> _SUPPLIED PASSAGE_:
— START —
Colorado lawmakers are considering a bill that would explore “marijuana tracking technology” that can be added to the plant itself to allow law enforcement to trace a plant back to its grower.
The bill would require a local cannabis research school to develop this marijuana-tracking technology, using either chemical agents, isotopes, nanotechnology, or other biological identifiers. It could even implement a distributed ledger or blockchain to encrypt it.
“The applied agent must contain identifiers that are traceable using distributed ledger technology to store records that can distinguish whether the marijuana is legal medical or retail marijuana or industrial hemp,” the bill reads.
The idea sounds straight out of a pothead conspiracy theorist manifesto—“The government wants to spray chemicals on our weed, man…”—and not surprisingly, this proposed legislation has raised a few eyebrows.
Some dispensary owners have called the bill, SB 18-029, “fucking crazy” while others have more eloquently expressed safety concerns over chemical agents added to herbs that are often smoked or ingested.
The bill is ostensibly aimed at helping law enforcement identify weed cultivated from legitimate agriculturists, versus weed grown outside the system in the so-called “gray market, produced by unlicensed growers, which is often shipped outside the state.
So far, the bill is vague on details—after all, the school, the Institute of Cannabis Research at Colorado State University-Pueblo, still needs to develop the technology. But it would potentially address the state’s black market marijuana industry, which some believe is problematic.
“We have a whole system, it works pretty darn well, it should be a model for the other states,” Lambert said, despite his personal opposition to legal marijuana. “But when people just go around the system and don't follow the law, then the state doesn't get the revenue, and there's no guarantee that this stuff isn't tainted.”
Like many states with legalized marijuana, Colorado has a system to track each cannabis plant with an RFID chip, from the moment it sprouts to the moment someone buys it. Dispensaries can use their own commercial business software to track inventory, but it all needs to be uploaded to something called called Metrc. Since December 2013, Metrc has registered more than 20,000 users, tracked more than 5,000,000 plants and 3,800,000 packages.
But this type of tech is easily circumvented, and tracking weed isn’t easy.
In 2016, the Colorado Department of Revenue’s Marijuana Enforcement Division collected at least $683,500 in fines from allegedly law-breaking dispensaries, many of which skirted the state’s seed-to-sale tracking system. High taxes on weed encourage some pot smokers to avoid dispensaries, not to mention state law allows patients to grow 24 cannabis plants in their home in some cases. The Drug Enforcement Administration has described these residential grows as “the new meth labs.” But this new tech could tell you where your cannabis originated.
Patrick Vo, CEO of BioTrackTHC, manages the largest seed-to-sale technology company in the cannabis industry, operating in five countries and 28 states, including Colorado. He says he isn’t at all surprised by this pot-tracking bill, but he has more questions than answers.
“The bill, as I understand it, is to answer the question, is this technology possible?” Vo said in a phone call. “And what I'm asking is does this technology make sense for cannabis?... Assuming it is possible, what are the actual incremental benefits?”
— END —
> _REQUIRED TASKS_:
- a) Reproduce the wording of the supplied passage between "The bill is ostensibly" and "outside the state.", with both ends included.
- b) Resume the supplied passage where it left off.

> _AVAILABLE DATA_:
— START —
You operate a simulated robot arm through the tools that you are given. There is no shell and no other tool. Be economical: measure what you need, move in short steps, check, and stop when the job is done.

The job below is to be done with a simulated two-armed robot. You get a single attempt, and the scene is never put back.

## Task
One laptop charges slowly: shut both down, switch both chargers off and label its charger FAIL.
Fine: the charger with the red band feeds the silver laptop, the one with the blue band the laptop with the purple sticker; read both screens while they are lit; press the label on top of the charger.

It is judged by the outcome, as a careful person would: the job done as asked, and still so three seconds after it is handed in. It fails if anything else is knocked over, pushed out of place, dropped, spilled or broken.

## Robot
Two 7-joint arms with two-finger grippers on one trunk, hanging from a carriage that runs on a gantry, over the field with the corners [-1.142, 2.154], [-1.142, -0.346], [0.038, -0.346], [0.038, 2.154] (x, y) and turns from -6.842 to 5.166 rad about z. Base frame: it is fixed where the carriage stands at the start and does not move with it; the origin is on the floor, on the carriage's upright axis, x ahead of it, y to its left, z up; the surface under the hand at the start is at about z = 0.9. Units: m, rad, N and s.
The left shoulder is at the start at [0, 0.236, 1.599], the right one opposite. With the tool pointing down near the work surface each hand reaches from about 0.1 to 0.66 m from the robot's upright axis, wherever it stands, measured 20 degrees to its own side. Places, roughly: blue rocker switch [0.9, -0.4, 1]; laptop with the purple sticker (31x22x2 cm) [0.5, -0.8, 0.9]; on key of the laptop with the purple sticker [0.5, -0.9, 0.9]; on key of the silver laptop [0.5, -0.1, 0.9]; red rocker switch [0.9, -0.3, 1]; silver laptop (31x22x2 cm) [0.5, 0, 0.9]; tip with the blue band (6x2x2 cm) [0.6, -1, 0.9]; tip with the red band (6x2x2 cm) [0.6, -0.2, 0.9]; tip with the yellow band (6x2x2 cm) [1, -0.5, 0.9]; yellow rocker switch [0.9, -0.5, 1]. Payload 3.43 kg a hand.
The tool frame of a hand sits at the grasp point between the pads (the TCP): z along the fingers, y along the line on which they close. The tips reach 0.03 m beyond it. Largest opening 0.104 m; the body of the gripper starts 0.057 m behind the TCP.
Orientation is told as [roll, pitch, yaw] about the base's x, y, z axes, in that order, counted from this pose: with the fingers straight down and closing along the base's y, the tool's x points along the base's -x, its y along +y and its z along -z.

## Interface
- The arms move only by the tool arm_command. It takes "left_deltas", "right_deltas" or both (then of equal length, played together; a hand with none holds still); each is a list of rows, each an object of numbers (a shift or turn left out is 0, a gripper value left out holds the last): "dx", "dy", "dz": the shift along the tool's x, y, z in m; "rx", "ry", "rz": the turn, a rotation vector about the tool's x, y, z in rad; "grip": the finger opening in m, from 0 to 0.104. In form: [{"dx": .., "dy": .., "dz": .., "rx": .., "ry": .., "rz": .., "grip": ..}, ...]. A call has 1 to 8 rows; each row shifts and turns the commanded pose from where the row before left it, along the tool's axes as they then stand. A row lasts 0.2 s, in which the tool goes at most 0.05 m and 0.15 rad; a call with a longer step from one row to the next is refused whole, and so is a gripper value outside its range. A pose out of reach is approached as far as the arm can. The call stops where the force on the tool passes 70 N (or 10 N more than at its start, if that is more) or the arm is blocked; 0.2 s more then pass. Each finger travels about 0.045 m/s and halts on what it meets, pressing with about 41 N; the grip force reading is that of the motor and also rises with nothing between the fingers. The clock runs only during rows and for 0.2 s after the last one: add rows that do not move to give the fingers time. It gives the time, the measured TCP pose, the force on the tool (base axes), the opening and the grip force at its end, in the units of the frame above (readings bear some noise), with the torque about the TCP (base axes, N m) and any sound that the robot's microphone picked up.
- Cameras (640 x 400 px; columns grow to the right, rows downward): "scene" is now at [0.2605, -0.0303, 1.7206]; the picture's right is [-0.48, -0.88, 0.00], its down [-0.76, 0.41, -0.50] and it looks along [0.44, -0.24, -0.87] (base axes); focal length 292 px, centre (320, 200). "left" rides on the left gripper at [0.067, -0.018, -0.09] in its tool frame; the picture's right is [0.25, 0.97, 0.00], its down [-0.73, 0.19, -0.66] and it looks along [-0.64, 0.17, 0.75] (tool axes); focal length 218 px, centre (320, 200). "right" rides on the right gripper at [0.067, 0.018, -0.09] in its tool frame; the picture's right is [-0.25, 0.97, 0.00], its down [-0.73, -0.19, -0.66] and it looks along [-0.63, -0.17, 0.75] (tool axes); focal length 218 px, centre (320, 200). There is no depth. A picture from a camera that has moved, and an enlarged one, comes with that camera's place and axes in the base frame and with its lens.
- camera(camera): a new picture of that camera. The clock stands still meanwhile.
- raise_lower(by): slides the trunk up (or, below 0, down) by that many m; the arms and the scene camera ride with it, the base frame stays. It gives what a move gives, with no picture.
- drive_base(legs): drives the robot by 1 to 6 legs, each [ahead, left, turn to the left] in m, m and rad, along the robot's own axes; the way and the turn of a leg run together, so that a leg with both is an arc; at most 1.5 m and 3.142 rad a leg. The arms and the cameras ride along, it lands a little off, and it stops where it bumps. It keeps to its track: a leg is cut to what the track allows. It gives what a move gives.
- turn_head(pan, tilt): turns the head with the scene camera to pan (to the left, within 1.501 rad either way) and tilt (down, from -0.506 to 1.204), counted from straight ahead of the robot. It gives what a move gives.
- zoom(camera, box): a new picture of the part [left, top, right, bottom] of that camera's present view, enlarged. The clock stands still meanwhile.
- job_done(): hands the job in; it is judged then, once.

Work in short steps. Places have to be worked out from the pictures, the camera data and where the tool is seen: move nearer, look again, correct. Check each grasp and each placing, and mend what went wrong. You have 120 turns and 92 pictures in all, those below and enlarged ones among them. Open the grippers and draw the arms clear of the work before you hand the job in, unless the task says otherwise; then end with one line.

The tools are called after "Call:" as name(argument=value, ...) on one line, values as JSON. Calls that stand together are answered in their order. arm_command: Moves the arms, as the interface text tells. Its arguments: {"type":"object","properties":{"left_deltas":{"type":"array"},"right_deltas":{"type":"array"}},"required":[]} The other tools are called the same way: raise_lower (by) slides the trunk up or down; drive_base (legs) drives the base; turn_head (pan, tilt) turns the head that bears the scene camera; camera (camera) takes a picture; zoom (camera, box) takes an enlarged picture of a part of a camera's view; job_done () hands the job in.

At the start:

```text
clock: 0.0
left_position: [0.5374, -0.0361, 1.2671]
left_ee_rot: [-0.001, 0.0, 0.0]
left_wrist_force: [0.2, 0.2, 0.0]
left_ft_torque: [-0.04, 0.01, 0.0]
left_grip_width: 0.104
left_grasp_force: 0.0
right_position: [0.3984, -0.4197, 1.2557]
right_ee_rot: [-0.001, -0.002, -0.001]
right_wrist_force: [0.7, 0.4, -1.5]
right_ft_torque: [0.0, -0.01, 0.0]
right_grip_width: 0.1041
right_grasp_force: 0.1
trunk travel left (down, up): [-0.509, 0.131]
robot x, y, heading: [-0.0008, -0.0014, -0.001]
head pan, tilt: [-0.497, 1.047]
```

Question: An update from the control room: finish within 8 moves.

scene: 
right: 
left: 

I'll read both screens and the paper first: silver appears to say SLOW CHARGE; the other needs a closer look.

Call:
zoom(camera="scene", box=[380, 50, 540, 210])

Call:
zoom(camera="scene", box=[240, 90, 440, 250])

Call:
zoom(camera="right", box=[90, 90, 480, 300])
— END —
> _SOLVED TASKS_:
- a)
The bill is ostensibly aimed at helping law enforcement identify weed cultivated from legitimate agriculturists, versus weed grown outside the system in the so-called “gray market, produced by unlicensed growers, which is often shipped outside the state.

- b)
“The proposed technology here is the plants maybe are sprayed with a chemical agent or absorb water with an unique isotope,” Vo said, based on his interpretation of the bill. If such an isotope readily absorbs into a plant, it would likely do the same to your body. “Even assuming it's harmless, I am now a walking beacon stating that I consume cannabis…Does that violate HIPAA [Health Insurance Portability and Accountability Act, a data privacy law for medical records], at least on the medical end? Now my personal health information is readily available to anybody with an isotope scanner.”
Lambert said, “There's a lot of misunderstandings about what the bill does and what it doesn't do… one thing it does not do is not intended to have some sort of tainting of the plant… the intent is to it go through the same kind of stringent screening from the Health Department before any of this sees the light of day.”
But there are other questions, such as how difficult would the tracer be to spoof or dilute? Will the cost of this tech raise the price of weed, further incentivizing black market sales?
“There are a number of different scientific technologies that could be used, but you're never going to be able to tell until you have the actual equipment,” Lambert said.
Cannabis tracking of some sort has been discussed for decades, according to Dr. Rick Kreminski, the Executive Director of Research and Sponsored Programs and Director of the Institute of Cannabis Research. Since the bill was announced, he said he’s been fielding many calls and emails brainstorming different approaches to this tracking tech, but said he couldn’t share more details about these approaches because of potential copyright conflicts.
“I'm excited about the bill,” Kreminski said in a phone call. “Whether or not there are certain details in there that make complete sense, to me, it's innovative…We would have to be talk to a lot of people to make sure whatever we're proposing is practical…and we would want to ask the exact same questions [about safety.]”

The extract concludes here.